Hollywood would also surely argue that the show had an anti-Trump streak. But Colbert, hailed as having saved his late night show by pointedly criticizing the president, presented an utterly defanged version of himself at the Emmys, telling a few lame and listless jokes about Trump before ceding the stage to Spicer. Colbert himself acknowledged how obligatory the whole thing felt when, after making a crack about the popular vote, he asked, “Where do I find the courage to tell that joke in this room?”

Jane Fonda, while presenting an award, hit Trump the hardest, calling him “a sexist, egotistical, lying, hypocritical bigot.” Given the context of the show it was said during, her criticism acted more like a rebuke of its surroundings than of the intended subject himself. Glover, in accepting his award for best actor in a comedy series, went a step further by explicitly confronting the room by thanking Trump for “making black people number one on the most oppressed list” because it was “the reason I’m probably up here.” It seemed to go over the audience’s head.

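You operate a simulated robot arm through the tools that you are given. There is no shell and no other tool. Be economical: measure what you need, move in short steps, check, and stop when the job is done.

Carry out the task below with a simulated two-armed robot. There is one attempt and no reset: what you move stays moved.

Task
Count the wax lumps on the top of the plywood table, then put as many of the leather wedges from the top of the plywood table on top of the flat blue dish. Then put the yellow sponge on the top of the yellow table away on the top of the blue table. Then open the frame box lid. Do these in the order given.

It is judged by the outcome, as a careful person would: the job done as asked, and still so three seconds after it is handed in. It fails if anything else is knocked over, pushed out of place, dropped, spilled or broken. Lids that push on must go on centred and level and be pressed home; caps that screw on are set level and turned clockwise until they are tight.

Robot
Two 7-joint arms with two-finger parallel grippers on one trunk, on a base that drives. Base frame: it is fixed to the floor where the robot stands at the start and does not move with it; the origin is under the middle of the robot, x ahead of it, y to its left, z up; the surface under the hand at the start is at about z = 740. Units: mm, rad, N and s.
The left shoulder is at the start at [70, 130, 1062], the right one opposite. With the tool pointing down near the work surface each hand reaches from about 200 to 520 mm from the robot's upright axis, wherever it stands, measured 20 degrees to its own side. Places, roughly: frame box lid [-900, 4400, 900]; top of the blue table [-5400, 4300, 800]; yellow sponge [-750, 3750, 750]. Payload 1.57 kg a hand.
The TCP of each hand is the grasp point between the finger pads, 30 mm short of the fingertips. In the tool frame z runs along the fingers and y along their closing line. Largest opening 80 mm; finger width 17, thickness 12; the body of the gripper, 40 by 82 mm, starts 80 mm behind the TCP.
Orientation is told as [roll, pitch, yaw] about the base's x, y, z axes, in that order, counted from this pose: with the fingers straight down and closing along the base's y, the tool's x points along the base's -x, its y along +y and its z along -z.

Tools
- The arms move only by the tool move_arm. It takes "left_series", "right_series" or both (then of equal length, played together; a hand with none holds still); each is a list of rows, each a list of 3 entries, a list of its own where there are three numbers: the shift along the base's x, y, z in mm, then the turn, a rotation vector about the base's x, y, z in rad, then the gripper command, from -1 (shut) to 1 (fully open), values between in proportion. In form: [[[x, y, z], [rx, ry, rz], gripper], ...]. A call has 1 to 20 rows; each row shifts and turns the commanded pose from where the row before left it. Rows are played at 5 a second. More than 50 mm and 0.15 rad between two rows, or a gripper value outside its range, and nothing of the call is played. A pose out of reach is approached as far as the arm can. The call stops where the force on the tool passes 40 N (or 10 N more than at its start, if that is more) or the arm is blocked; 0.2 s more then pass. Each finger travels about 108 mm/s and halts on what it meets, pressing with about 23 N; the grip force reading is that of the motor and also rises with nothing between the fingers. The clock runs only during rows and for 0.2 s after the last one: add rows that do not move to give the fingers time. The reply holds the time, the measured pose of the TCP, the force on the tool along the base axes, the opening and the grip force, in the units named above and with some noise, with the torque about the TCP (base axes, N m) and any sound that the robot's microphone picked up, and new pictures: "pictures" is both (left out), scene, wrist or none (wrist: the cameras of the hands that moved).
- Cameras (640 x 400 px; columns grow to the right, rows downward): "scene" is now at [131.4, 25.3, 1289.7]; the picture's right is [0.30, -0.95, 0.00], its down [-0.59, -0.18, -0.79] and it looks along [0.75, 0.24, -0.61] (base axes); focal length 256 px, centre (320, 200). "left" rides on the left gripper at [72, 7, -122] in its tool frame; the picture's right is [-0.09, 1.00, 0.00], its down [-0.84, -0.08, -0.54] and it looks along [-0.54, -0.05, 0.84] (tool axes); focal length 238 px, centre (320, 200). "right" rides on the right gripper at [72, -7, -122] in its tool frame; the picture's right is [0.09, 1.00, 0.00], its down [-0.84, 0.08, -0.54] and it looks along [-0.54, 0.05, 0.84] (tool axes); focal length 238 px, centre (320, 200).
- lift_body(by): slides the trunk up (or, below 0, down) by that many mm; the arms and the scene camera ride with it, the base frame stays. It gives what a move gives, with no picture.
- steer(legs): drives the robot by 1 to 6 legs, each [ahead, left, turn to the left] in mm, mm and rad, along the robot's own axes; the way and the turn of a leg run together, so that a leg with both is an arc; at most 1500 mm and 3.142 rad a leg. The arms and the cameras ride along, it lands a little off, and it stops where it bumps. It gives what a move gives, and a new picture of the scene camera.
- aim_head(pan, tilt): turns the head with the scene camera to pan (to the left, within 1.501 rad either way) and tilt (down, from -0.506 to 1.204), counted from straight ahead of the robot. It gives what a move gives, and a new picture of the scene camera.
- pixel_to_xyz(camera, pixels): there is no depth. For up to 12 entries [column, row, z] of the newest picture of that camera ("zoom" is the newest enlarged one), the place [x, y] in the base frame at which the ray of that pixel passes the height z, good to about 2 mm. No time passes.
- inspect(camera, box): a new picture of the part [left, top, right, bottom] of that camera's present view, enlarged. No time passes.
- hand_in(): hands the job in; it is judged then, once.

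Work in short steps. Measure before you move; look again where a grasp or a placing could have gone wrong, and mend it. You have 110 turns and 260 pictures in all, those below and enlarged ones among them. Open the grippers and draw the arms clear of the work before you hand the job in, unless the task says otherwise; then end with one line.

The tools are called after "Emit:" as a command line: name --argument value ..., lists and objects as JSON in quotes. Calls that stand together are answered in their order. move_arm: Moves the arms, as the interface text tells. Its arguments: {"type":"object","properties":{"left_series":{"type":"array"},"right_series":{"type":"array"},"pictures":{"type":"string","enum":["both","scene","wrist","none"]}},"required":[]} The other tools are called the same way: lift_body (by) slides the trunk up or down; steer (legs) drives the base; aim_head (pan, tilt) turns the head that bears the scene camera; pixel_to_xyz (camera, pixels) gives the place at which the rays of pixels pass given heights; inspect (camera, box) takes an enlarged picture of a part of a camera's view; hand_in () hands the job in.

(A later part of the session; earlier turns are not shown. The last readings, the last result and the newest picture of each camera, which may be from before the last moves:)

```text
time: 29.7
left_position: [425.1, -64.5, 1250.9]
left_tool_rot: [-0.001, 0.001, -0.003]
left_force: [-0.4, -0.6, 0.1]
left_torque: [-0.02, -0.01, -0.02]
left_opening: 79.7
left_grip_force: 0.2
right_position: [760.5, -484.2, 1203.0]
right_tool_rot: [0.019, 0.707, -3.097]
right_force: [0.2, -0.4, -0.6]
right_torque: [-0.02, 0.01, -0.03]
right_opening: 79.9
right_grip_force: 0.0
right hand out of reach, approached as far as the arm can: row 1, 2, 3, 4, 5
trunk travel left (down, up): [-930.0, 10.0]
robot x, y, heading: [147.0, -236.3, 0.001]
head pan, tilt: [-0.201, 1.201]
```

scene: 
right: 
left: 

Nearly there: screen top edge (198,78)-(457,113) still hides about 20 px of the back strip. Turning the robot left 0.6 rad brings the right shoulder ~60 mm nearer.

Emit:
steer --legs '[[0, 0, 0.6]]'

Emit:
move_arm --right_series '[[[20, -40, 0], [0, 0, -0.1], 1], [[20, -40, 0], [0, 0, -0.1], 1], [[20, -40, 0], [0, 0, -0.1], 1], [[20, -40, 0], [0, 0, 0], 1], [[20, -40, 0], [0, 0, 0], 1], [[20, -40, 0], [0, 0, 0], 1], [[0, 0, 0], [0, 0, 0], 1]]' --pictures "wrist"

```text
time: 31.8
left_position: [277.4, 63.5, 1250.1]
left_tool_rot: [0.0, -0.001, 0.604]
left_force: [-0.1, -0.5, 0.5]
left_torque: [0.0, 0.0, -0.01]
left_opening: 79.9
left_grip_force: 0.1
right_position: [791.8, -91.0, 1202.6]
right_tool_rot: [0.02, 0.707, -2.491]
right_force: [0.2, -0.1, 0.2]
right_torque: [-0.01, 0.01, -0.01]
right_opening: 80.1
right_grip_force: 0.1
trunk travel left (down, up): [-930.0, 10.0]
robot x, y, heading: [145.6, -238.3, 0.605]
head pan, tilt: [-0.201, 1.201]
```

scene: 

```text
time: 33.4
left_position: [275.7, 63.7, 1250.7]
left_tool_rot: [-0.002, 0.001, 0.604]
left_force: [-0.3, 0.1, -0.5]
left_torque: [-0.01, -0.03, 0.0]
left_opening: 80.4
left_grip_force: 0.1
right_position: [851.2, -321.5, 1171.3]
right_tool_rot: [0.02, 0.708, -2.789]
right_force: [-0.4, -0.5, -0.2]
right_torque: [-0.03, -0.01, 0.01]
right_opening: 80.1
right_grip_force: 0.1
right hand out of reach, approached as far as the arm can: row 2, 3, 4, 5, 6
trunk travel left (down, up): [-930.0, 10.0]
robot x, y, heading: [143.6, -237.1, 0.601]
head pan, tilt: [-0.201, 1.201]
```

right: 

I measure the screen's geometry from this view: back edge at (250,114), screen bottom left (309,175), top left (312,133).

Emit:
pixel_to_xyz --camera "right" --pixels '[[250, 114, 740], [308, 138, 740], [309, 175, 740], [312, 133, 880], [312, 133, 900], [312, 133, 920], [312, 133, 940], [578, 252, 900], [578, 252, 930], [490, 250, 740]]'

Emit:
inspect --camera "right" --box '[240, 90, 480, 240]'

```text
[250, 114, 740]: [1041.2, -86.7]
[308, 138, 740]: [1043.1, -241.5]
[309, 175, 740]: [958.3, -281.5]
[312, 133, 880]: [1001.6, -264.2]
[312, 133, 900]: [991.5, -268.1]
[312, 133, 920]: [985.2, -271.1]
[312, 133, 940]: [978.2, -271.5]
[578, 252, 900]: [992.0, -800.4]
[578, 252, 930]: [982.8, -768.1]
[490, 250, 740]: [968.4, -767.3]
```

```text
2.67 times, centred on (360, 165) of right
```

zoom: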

After the show ended, Spicer was reportedly mobbed at an afterparty by actors looking for photos. Alec Baldwin—supposedly an important outspoken liberal who, as a man tasked with delivering television’s most visible unflattering portrayal of the president, is allegedly the tip of the resistance spear—gave Spicer a pass for routinely lying to the American public about the most vulnerable and unprotected among us. None of the attendees seemed to care that Roger Ailes was inducted into Hollywood’s fond and warm collective memory. In a recent New York magazine profile of Michael Moore, writer Jessica Pressler noted that Moore was jeered at the Oscars in 2003 for saying that George W. Bush stole the 2000 election and was leading us into the Iraq War under false pretenses. It’s been 15 years since then—these people have learned nothing.